_Task to carry out:_ Continue the document passage from where it stops.
>> Begin Document passage
Is there a pointer chain by which one can get to the struct
block_device of the underlying block device from an inode?
Well, or from kdev_t (since inode->i_rdev is such).
I want to drop a 'special' request on to the request queue of the
backing device, but I can't find a convenient entry point with more than
an inode to hand, and I can't find the route from there. Tes, I can get
the major, and look at that offset in the blk_dev array, but those are
blk_dev_struct 's not struct block_device's.
I agree that you may well ask why I want to do this, but at the moment
this is just experimetin, so i can't answer sensibly - to try the effect
of 'special' requests, maybe. If it's not possible, tell me, and I'll
concentrate on some other thing.
Thanks for any hint kindly dropped ..
Peter
At 17:22 12/09/02, Peter T. Breuer wrote:
>Is there a pointer chain by which one can get to the struct
>block_device of the underlying block device from an inode?
struct inode->i_sb (== struct super_block)->s_bdev (== struct block_device).
Anton
--
"I haven't lost my mind... it's backed up on tape." - Peter da Silva
--
Anton Altaparmakov <aia21 at cantab.net> (replace at with @)
Linux NTFS Maintainer / IRC: #ntfs on irc.freenode.net
WWW: http://linux-ntfs.sf.net/ & http://www-stu.christs.cam.ac.uk/~aia21/
On Tue, 17 Sep 2002, Anton Altaparmakov wrote:
> At 17:22 12/09/02, Peter T. Breuer wrote:
> >Is there a pointer chain by which one can get to the struct
> >block_device of the underlying block device from an inode?
>
> struct inode->i_sb (== struct super_block)->s_bdev (== struct block_device).
... is meaningful only for local filesystems that happen to live on a
single block device and even that only if said local filesystems want
to use the helper functions that expect ->s_bdev to be there.
IOW, upper layers have no business using that field - it's for the
filesystem-specific code and helper functions such code decides to
call.
>> End Document passage
>> Begin Data segment
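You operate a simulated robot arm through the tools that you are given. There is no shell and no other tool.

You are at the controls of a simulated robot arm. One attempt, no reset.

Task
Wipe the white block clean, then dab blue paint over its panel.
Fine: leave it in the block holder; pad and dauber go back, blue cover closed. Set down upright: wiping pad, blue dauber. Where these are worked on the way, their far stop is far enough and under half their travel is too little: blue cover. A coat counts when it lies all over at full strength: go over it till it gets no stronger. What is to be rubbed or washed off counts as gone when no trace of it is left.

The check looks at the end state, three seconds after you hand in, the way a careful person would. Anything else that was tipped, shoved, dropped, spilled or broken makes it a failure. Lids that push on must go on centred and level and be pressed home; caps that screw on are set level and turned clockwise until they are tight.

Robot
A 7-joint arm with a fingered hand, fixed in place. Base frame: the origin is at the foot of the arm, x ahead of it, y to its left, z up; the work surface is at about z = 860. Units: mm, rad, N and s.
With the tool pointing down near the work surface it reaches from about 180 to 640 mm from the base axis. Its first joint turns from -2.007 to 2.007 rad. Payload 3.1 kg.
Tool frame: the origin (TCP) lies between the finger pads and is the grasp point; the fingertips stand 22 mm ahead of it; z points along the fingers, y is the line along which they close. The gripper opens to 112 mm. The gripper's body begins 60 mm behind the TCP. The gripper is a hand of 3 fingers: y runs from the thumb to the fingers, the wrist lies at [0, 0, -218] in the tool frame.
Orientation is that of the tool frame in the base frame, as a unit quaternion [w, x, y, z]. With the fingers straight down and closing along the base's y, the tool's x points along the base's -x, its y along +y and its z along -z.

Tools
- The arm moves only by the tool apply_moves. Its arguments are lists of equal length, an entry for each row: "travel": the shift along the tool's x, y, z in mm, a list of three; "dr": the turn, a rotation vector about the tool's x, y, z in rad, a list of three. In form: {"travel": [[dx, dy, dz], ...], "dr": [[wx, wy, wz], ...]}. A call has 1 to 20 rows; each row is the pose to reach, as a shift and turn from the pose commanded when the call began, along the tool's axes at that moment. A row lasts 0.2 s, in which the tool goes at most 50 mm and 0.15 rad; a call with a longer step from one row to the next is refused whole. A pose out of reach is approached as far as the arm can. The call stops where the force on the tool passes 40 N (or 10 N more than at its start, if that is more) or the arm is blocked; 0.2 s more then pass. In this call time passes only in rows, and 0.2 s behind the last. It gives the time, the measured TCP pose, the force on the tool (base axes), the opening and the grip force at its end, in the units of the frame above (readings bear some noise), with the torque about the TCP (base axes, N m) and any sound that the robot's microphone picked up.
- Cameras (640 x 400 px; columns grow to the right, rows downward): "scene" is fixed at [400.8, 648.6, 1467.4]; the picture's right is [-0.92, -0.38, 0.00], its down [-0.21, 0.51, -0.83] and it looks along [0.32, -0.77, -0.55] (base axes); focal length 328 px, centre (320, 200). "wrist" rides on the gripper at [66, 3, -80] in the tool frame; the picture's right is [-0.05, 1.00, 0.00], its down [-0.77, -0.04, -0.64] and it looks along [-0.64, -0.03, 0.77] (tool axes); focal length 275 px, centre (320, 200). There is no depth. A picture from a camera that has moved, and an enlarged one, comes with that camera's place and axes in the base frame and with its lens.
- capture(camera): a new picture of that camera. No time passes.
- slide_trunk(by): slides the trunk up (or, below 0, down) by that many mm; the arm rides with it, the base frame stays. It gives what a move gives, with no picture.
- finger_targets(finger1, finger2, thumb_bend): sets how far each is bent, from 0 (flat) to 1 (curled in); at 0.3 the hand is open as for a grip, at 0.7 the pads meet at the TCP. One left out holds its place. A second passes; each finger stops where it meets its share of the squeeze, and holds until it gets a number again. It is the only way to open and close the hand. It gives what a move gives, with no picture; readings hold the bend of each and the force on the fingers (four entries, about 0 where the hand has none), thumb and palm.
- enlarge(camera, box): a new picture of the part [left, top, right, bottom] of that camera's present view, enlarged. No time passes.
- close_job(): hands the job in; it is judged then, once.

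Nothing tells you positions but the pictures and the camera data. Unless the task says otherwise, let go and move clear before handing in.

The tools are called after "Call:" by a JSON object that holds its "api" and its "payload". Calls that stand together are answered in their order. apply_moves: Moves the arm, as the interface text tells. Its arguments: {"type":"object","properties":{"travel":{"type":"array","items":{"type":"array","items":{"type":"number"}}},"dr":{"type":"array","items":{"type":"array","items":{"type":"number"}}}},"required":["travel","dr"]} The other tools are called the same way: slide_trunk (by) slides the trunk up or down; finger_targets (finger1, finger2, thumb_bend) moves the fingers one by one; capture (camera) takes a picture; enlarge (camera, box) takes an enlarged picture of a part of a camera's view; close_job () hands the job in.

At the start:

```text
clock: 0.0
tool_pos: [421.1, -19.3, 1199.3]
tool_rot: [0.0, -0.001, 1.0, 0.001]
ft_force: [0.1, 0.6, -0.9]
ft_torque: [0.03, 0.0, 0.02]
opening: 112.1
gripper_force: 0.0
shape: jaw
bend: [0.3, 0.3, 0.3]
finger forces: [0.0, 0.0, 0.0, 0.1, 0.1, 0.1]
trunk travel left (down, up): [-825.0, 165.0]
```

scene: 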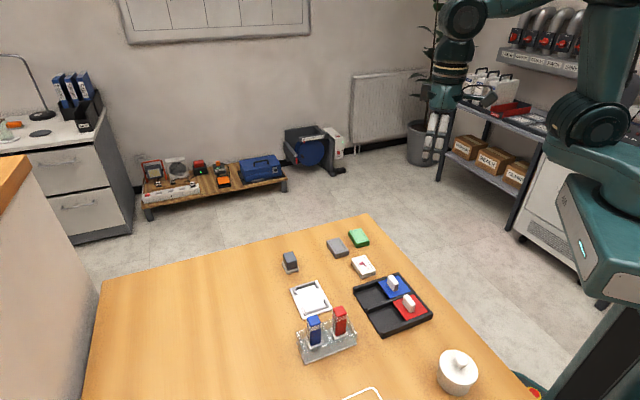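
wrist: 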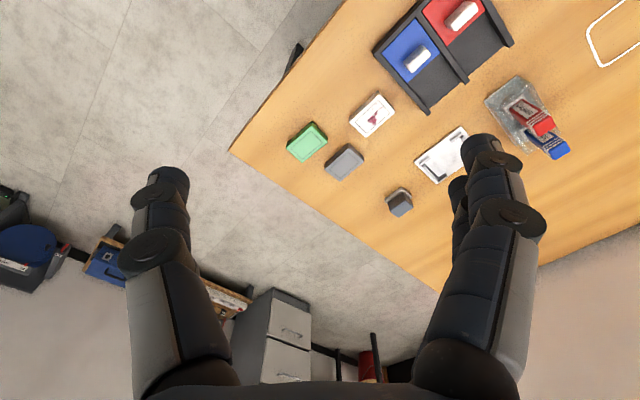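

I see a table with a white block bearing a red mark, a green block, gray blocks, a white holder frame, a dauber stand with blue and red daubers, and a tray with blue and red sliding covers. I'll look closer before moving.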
>> End Data segment
_Result for this task:_
There might be such thing as underlying block device of a <foofs> inode.
There is no such thing as underlying block device of an inode. For
quite a few filesystems it simply makes no sense. For some it does
and for many of them ->i_sb->s_bdev indeed would give you that, but
that's it - it _is_ fs-dependent and there is no guarantee that
e.g. minixfs in 2.6.4-pre2 won't change leaving ->s_bdev NULL and
storing pointer to block device elsewhere (at which point it will
have to switch from sb_bread() and friends to something else).
The point being, VFS doesn't know, doesn't care and shouldn't presume
anything about private details of fs implementation. Notice that
VFS != "all stuff in fs/*.c" - the latter includes a pile of library
functions intended for use by filesystem code. That stuff obviously
can make whatever assumptions about fs internals it wants - the callers
know what data structures they have and can decide what can be called.
Alexander Viro wrote:
>
> ...
> There might be such thing as underlying block device of a <foofs> inode.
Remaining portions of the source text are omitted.